A clearer parallel would be the last moments in Elephant Man, when John Merrick (John Hurt) meets his mother (Phoebe Nicholls) in the stars, with her speech: “Never. Oh, never. Nothing will die. The stream flows, the wind blows, the cloud fleets, the heart beats. Nothing will die.”
The event that illuminates this resolution the best, however, is a story from Lynch’s time in Philadelphia, as reported by Philadelphia Inquirer Movie Critic Steven Rea in 2014:
In 1967, Lynch and Peggy Reavey were married. In April 1968, they had a daughter, Jennifer (who grew up to be a filmmaker and TV director). They moved into a brick trinity on Aspen Street.

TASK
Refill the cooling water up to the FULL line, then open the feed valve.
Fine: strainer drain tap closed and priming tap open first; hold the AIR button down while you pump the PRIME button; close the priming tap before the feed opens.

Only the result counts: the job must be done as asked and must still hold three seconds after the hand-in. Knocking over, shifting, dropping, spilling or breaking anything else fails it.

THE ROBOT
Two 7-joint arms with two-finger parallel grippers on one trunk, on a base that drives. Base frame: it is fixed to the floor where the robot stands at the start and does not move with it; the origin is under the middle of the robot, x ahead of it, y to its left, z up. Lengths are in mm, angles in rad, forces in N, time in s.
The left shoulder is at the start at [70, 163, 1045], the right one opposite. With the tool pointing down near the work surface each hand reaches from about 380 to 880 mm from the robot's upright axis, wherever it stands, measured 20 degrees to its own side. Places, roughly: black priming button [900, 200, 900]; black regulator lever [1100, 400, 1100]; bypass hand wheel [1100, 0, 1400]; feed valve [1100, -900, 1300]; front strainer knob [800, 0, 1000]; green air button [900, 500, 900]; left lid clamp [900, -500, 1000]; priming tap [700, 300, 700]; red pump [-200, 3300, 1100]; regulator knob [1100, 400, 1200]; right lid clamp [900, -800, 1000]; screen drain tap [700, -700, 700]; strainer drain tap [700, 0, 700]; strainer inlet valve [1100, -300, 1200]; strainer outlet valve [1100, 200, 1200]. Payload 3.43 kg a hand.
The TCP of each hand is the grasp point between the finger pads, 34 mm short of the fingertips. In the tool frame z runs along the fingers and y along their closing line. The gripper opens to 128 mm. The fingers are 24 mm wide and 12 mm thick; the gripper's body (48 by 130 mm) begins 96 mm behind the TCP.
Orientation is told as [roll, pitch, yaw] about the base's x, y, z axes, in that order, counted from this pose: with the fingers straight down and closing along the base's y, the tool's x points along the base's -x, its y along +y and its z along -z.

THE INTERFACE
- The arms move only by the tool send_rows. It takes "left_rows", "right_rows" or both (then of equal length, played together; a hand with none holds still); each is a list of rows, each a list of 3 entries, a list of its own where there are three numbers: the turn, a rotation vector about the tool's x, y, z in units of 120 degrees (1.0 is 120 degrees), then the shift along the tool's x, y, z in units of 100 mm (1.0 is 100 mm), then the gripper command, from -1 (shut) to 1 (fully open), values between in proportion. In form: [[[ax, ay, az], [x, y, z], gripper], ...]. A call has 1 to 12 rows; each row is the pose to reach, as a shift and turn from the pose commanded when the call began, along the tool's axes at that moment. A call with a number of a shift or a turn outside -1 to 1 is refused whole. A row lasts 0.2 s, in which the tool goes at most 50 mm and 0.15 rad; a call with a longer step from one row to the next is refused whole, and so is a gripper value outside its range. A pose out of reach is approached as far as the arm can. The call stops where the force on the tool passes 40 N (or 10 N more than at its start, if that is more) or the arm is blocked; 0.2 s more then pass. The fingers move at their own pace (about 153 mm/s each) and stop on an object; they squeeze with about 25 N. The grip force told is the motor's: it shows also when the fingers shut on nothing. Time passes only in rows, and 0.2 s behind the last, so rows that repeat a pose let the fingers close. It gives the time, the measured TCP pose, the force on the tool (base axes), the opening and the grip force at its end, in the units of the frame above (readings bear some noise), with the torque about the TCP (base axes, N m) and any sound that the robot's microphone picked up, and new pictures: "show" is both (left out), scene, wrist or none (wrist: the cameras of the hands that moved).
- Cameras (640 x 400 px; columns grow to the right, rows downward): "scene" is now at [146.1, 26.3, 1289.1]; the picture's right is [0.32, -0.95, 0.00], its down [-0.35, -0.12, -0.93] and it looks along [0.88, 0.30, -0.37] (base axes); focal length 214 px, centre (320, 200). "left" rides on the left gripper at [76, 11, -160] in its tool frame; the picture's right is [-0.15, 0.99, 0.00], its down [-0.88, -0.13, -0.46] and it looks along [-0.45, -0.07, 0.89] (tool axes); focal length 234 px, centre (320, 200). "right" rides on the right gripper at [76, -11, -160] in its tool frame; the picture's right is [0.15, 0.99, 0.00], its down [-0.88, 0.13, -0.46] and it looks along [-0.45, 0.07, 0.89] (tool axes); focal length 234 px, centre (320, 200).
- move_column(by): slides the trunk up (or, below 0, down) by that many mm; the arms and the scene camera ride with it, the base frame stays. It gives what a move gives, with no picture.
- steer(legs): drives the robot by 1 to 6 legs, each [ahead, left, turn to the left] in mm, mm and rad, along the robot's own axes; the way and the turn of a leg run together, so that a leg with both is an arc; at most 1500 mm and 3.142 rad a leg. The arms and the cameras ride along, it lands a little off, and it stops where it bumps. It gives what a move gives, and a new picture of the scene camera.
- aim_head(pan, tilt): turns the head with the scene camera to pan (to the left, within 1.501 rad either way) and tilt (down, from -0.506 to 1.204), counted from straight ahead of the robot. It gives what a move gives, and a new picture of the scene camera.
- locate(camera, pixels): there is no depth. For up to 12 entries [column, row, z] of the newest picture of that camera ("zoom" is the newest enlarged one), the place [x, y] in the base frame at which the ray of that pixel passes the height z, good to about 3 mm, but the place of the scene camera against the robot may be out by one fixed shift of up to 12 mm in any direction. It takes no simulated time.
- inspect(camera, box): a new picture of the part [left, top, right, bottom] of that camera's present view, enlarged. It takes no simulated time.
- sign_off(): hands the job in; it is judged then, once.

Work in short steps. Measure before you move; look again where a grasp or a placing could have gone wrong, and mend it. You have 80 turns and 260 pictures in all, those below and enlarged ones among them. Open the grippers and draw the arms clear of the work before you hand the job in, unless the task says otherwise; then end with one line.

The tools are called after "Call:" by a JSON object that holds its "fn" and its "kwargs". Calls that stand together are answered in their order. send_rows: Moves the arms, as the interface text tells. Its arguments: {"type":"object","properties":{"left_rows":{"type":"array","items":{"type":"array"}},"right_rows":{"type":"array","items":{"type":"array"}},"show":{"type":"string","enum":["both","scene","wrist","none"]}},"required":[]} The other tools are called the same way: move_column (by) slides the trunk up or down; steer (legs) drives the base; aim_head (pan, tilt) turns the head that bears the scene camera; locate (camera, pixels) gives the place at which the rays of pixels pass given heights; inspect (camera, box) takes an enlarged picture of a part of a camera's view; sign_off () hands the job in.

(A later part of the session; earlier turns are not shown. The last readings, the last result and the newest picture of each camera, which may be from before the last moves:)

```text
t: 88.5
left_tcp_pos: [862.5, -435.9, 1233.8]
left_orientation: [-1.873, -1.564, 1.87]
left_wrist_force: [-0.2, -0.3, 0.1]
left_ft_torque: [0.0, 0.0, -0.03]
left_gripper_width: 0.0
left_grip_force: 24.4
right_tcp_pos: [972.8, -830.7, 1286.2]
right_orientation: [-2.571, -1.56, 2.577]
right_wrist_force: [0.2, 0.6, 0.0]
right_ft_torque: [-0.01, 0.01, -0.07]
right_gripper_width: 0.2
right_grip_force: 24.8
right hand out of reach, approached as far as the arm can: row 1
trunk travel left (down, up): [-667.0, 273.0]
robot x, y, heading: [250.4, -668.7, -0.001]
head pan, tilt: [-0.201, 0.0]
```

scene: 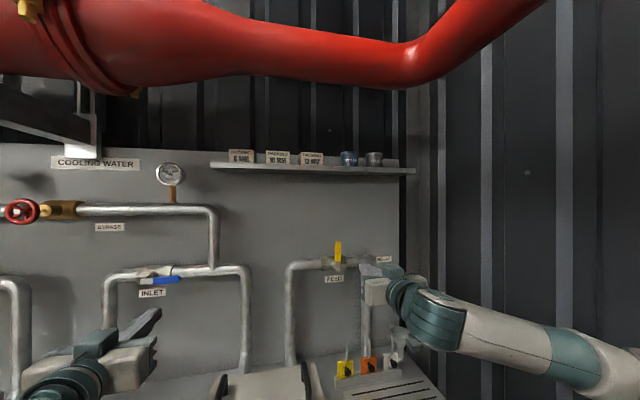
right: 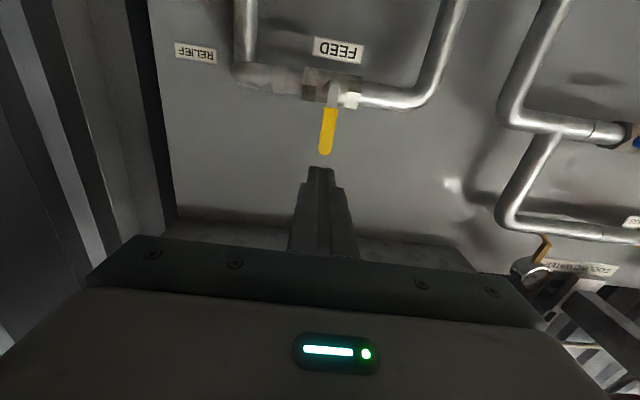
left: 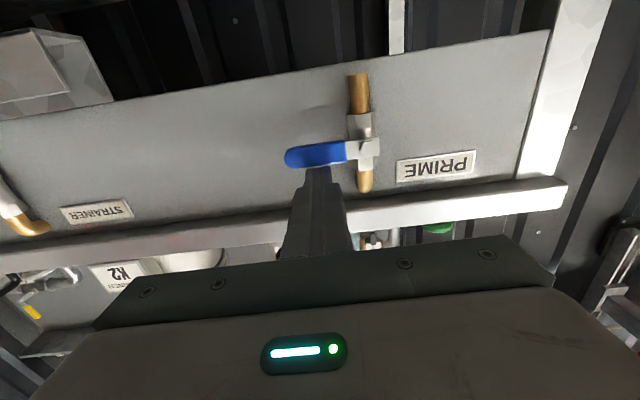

Lynch had left the academy. “The realization came that being a father and being married, I needed to get a job,” he says. “I remember the day before I went to work, I was sawing wood, and I was almost crying – I loved sawing wood. I was sawing a 1-by-3 pine, and I was thinking my freedom was gone, and tomorrow I go into lockup.”
But lockup wasn’t so bad.
Lynch got a job with his friend, the gallerist Rodger LaPelle, making prints of drawings by LaPelle’s wife, Christine McGinnis, in the couple’s carriage house in Germantown.
“They supported themselves on Christine’s animal prints,” Lynch says. “I’d print alongside Dorothy McGinnis, Christine’s mother – we called her Flash – and Flash turned me on to The Edge of Night and Another World. . . . We’d watch TV and print.”
Thus, another piece of his Philadelphia experience was socked away for later use: the loping cadences of soap opera, reworked in Twin Peaks.
It is quite interesting to note that, among a collection of widely varied animal images, a surprising number of Christine McGinnis’s prints represent owls.
Additionally, Dorothy “Flash” McGinnis went on to perform in Lynch’s short The Grandmother, which attracted a grant from the American Film Institute (AFI), leading directly to Lynch’s time at the AFI Conservatory, where he made Eraserhead. So a moment of seeming total disaster was transformed into an opportunity for personal rebirth. Was Dorothy McGinnis the real Lady in the Radiator?